Medications and Colorectal Cancer Risk

Specific Aims

1. To investigate the relationship between colorectal cancer risk and the use of acid suppressive medications including proton pump inhibitors and histamine receptor antagonists.

2. To investigate the relationship between colorectal cancer risk among men and women age 40 years and older and the use of cholesterol lowering agents including HMG-CoA reductase inhibitors (statins), bile-acid sequestrants, fibric acid derivatives, and niacin.

3. To investigate the relationship between colorectal cancer risk and the use of antihypertensive agents including calcium channel blockers (CCBs), beta-adrenergic blockers, angiotensin converting enzyme inhibitors (ACE inhibitors), angiotensin II receptor antagonists, and diuretics.

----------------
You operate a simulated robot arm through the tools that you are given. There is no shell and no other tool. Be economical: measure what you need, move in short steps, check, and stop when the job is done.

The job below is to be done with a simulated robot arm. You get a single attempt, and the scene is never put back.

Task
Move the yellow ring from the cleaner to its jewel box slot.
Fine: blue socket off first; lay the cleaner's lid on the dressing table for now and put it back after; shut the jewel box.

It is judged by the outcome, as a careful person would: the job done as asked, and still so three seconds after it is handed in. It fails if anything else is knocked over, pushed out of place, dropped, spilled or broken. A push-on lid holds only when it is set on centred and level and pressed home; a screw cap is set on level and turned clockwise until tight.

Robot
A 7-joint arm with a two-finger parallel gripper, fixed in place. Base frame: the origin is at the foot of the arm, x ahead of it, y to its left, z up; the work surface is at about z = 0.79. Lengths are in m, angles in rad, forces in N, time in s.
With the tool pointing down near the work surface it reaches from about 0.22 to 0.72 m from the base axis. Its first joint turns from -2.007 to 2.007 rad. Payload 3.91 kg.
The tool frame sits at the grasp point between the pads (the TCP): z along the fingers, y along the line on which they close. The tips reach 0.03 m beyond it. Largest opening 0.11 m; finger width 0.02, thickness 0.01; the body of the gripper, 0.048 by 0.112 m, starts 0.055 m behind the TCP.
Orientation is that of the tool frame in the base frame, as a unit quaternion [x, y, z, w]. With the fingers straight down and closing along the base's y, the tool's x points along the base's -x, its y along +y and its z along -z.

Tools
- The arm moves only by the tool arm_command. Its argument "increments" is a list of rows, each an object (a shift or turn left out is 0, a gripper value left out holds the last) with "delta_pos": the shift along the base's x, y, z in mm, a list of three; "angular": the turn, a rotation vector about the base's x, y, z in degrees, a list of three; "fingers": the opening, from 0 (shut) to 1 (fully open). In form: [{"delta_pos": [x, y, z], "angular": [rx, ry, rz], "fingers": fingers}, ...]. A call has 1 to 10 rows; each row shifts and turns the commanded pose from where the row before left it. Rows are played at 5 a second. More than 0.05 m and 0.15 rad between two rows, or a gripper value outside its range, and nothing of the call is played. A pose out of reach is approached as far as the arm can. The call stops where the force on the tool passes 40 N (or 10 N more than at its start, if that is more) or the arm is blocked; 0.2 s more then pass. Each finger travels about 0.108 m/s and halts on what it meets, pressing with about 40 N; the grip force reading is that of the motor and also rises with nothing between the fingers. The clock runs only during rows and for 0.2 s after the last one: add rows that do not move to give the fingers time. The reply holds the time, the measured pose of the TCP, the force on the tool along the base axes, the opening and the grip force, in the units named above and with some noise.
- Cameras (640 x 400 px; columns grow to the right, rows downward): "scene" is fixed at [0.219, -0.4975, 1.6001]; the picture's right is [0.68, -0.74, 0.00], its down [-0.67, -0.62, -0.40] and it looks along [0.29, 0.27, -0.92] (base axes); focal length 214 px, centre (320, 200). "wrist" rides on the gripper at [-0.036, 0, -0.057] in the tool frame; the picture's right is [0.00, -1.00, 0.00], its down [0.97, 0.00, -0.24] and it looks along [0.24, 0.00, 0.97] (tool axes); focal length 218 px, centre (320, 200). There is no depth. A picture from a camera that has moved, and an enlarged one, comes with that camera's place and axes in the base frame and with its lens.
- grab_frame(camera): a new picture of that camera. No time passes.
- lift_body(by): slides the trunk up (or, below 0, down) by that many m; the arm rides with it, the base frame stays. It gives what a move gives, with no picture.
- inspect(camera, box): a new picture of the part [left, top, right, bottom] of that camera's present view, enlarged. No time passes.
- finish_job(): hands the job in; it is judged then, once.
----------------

As secondary aims, we proposed to explore the association between colorectal cancer risk and a history of several medical conditions and medications, including: peptic ulcer disease and/or Helicobacter pylori infection; and diabetes mellitus and antidiabetic medications. We also proposed to conduct preliminary analyses examining the association between the use of Cox-2 inhibitors and colorectal cancer risk.


We conducted a case-control study among men and women age 40 years and older enrolled in Group Health Cooperative (Group Health) using automated health plan data to ascertain information on medication use and automated pharmacy data to identify medications of interest (statins, antihypertensives, acid suppressants, and diabetic medications), and potential confounders for cases and controls during the 10 years prior to reference date. Incident colorectal cancer cases diagnosed during January 1, 2000 to December 31, 2003 were identified from the western Washington Surveillance, Epidemiology, and End Results (SEER) cancer registry. A total of 665 cases were included in the study. One control was selected per case and matched on age (month/year), gender, enrollment (month/year start date), and reference date. Controls met the same exclusion requirement of cases and were required to be residing in one of 13 western Washington counties covered by the SEER registry. Group Health’s Institutional Review Board approved the study.


Risk for colorectal cancer was not associated with use of statins (odds ratio, 1.02; 95% CI, 0.65-1.59), other lipid-lowering agents (odds ratio, 1.31; 95% CI, 0.70-2.47), angiotensin-converting enzyme inhibitors (odds ratio, 0.98; 95% CI, 0.67-1.43), calcium channel blockers (odds ratio, 1.06; 95% CI, 0.72-1.55), or diuretics (odds ratio, 1.00; 95% CI, 0.70-1.44). Risk did not differ by duration of medication use, including long-term use.


Risk for colorectal cancer was not reduced by use of statins or angiotensin-converting enzyme inhibitors. Other lipid-lowering and antihypertensive medications were also not associated with colorectal cancer risk.